Despite its popularity with investors, the government discontinued fresh SGB issuance, with the last tranche opening to subscription in February 2024. The reason was cost: as gold prices climbed, the scheme became an expensive way for the government to borrow, because it had to repay the appreciated gold value plus pay 2.5% interest along the way. The decision affected only new issuance. Every SGB already issued continues exactly as before, paying interest and running to its maturity, where the maturity gain remains tax-exempt for individuals.

What this means for you now

If you already hold SGBs, nothing changes. You keep receiving the half-yearly interest, you can still redeem early on the eligible dates or sell on the exchange, and the maturity redemption still carries the capital-gains exemption for individuals who hold to maturity. There is no reason to act hastily just because new issuance has stopped.

If you want fresh gold exposure now that SGBs are no longer issued, the alternatives are gold ETFs and physical or digital gold, none of which pay interest or offer the SGB's maturity tax exemption. Existing SGBs sometimes trade on the secondary market, but liquidity can be thin and prices may diverge from the underlying gold value, so a secondary-market purchase does not always replicate the benefits of holding a bond from its original issue. Understanding the SGB still matters because many portfolios hold them, and knowing the interest, tenure, and tax rules lets you manage that holding correctly.

SGB compared to other ways of holding gold

Ranking the gold options clarifies why the SGB was special. Physical gold (jewellery, coins, bars) carries making charges, purity and storage concerns, and a gap between the buy and sell price at the jeweller, and it pays nothing while you hold it. Digital gold sold through apps lets you buy small amounts backed by physical gold, but it carries a spread and platform charges and, again, pays no interest. Gold ETFs are units that track the gold price, trade on the exchange, need a demat account, and charge a small expense ratio, with no interest income.

The SGB sat above all of these while it was issued, because it combined gold-price exposure with a 2.5% interest coupon and a maturity tax exemption that none of the others offer. Now that issuance has stopped, an investor choosing fresh gold exposure trades down to the next-best option, usually a gold ETF for its liquidity and low friction. The lesson the SGB leaves behind is what an efficient gold instrument looks like: price exposure, an income on top, low holding cost, and a favourable tax outcome. Judge any future gold product against that benchmark.

FAQ4 reader questions · AEO-eligible

Common questions on sovereign gold bond.

Is the Sovereign Gold Bond still available?

Fresh issuance of Sovereign Gold Bonds has been discontinued, with the last tranche opening in February 2024. Bonds already issued continue to run on their original terms, paying interest and maturing as scheduled. New investors can only buy existing SGBs on the secondary market, where liquidity can be limited.

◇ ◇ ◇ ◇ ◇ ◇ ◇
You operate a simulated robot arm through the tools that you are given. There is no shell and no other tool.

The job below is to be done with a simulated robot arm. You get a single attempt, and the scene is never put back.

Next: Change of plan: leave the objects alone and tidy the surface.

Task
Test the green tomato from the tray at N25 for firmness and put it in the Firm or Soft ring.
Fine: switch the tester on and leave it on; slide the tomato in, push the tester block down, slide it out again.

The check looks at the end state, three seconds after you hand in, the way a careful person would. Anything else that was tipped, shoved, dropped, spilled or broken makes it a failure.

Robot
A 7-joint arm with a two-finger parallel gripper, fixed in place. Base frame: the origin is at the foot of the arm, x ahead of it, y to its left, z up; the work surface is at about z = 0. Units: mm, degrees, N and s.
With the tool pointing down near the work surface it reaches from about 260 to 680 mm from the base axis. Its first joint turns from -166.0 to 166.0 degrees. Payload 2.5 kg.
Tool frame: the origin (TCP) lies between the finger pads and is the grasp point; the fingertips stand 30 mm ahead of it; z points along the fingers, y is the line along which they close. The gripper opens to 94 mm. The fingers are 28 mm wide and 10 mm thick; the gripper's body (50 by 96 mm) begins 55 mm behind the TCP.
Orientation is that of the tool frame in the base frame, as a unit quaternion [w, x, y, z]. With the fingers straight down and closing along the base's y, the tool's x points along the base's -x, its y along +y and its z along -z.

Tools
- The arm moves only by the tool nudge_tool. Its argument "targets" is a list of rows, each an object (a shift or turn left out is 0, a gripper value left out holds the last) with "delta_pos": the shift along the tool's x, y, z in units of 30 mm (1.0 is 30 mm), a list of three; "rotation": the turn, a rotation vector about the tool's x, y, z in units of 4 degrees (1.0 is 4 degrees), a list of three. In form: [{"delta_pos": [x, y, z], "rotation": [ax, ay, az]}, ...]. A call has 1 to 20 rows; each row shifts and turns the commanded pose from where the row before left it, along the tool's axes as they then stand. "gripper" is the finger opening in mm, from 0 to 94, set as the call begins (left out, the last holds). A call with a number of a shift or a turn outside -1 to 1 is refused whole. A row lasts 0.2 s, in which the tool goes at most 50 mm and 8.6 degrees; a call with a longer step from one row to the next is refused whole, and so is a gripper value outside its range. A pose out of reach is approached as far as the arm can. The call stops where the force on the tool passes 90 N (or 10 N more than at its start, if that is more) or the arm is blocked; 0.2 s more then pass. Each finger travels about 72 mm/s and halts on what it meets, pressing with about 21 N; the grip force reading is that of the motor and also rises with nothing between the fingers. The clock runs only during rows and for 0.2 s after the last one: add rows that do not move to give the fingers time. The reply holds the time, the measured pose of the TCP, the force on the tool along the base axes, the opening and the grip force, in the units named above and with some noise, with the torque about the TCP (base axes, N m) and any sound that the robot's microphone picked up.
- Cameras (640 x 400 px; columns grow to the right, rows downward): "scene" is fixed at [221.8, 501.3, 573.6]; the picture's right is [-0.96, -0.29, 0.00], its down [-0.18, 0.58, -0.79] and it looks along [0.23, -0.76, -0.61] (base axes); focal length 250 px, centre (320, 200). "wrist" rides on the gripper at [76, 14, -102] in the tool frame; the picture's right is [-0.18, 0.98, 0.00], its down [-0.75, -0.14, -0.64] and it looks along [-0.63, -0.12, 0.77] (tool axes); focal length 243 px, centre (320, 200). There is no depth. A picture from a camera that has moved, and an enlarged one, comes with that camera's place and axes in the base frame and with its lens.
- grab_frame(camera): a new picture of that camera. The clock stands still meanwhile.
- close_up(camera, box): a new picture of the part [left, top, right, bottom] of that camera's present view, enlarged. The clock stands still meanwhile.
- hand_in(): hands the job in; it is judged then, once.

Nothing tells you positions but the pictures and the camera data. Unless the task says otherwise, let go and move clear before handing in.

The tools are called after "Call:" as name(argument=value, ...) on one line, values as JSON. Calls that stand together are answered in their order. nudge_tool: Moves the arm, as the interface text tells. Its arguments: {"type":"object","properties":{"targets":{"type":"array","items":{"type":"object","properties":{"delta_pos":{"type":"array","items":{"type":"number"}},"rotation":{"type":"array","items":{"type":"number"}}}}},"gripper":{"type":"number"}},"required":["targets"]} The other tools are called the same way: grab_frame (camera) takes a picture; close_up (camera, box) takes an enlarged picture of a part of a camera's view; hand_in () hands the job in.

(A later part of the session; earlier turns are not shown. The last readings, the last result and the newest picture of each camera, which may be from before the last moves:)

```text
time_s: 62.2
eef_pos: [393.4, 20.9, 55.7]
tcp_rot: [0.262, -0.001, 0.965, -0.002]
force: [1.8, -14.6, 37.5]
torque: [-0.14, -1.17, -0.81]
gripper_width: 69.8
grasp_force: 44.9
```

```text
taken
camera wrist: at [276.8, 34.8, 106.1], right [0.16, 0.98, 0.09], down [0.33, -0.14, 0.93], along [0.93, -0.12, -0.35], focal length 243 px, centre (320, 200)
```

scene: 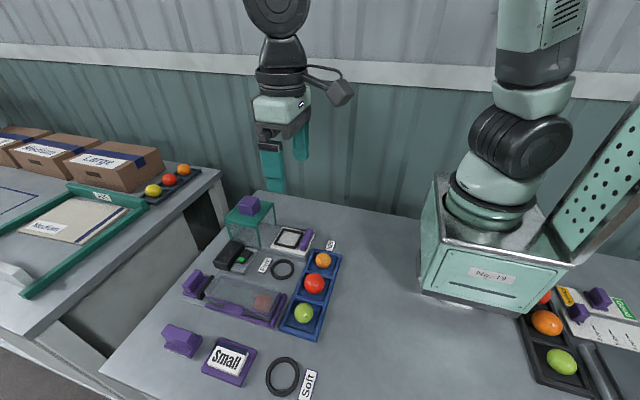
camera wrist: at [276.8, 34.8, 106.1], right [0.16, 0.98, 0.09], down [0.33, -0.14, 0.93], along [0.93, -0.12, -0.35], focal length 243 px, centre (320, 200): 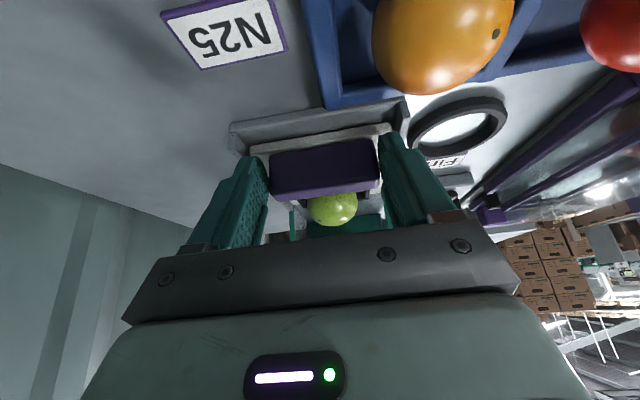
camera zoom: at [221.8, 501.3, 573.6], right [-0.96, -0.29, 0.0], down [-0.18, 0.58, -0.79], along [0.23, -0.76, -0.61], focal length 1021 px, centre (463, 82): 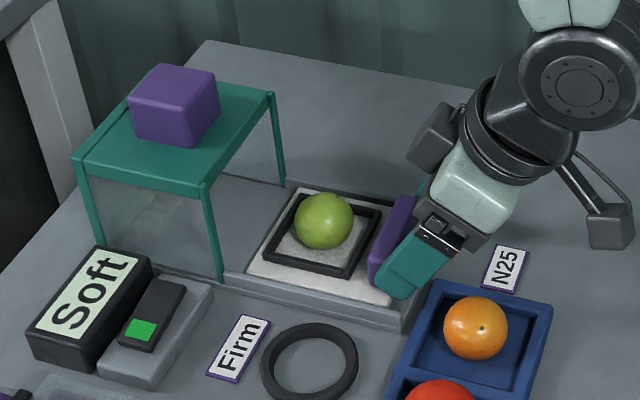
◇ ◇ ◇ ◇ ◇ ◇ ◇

What interest does an SGB pay?

A Sovereign Gold Bond pays a fixed 2.5% per annum on the original investment amount, credited to your bank account every six months. This interest is over and above any rise in the gold price, and it is taxable at your income slab rate.

Is SGB tax-free on maturity?

The capital gain on redemption at maturity is exempt from capital gains tax for individual investors who hold the bond to maturity. The 2.5% interest, however, is taxable at your slab rate. Gains from selling the bond on the exchange before maturity follow the normal capital-gains rules.

What is the tenure of a Sovereign Gold Bond?

An SGB has a tenure of 8 years. Early redemption is permitted from the fifth year onward on the interest-payment dates, and the bonds can also be sold on the exchange before maturity, subject to available liquidity.